━━━ DATA EXCERPT

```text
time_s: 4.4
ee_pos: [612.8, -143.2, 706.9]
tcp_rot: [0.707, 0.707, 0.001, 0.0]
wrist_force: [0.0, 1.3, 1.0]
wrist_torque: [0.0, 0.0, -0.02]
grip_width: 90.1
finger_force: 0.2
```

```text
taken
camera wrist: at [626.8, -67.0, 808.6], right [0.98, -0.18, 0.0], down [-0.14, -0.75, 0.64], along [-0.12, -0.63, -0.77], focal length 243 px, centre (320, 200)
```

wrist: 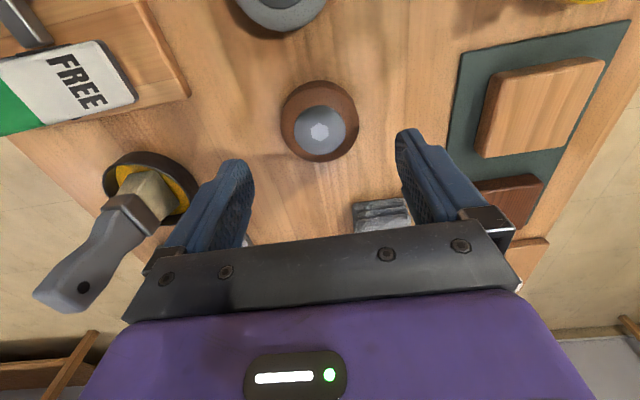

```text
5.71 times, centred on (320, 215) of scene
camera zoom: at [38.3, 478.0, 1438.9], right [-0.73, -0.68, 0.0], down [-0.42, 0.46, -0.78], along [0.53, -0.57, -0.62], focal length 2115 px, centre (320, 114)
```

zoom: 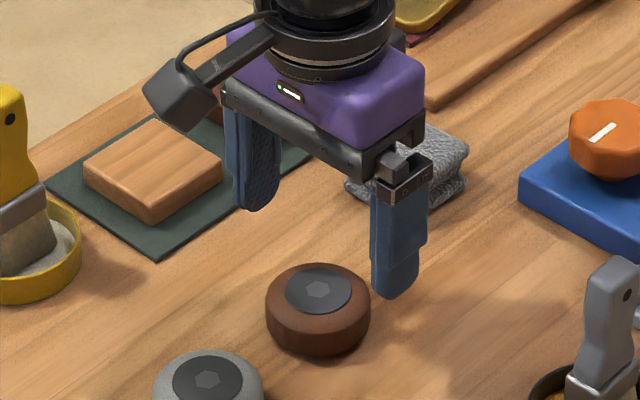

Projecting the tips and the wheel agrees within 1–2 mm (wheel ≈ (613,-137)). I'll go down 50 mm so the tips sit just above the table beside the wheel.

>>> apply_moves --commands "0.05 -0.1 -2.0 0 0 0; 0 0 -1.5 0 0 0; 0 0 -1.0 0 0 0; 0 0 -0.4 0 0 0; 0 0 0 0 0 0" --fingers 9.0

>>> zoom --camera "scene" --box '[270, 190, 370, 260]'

━━━━━━

### STATED PROBLEM
Every line is to be duplicated exactly, though pictures stay out. Format the lines as a JSON array of strings and drop empty lines.

### EXERCISE RESPONSE
[
  "```text",
  "time_s: 4.4",
  "ee_pos: [612.8, -143.2, 706.9]",
  "tcp_rot: [0.707, 0.707, 0.001, 0.0]",
  "wrist_force: [0.0, 1.3, 1.0]",
  "wrist_torque: [0.0, 0.0, -0.02]",
  "grip_width: 90.1",
  "finger_force: 0.2",
  "```",
  "```text",
  "taken",
  "camera wrist: at [626.8, -67.0, 808.6], right [0.98, -0.18, 0.0], down [-0.14, -0.75, 0.64], along [-0.12, -0.63, -0.77], focal length 243 px, centre (320, 200)",
  "```",
  "wrist: ",
  "```text",
  "5.71 times, centred on (320, 215) of scene",
  "camera zoom: at [38.3, 478.0, 1438.9], right [-0.73, -0.68, 0.0], down [-0.42, 0.46, -0.78], along [0.53, -0.57, -0.62], focal length 2115 px, centre (320, 114)",
  "```",
  "zoom: ",
  "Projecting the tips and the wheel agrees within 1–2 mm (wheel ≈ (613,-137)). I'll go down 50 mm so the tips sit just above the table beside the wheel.",
  ">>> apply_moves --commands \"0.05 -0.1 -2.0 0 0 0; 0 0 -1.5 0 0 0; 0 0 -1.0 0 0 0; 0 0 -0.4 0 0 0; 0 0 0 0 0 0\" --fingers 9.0",
  ">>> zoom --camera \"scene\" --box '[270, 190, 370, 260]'"
]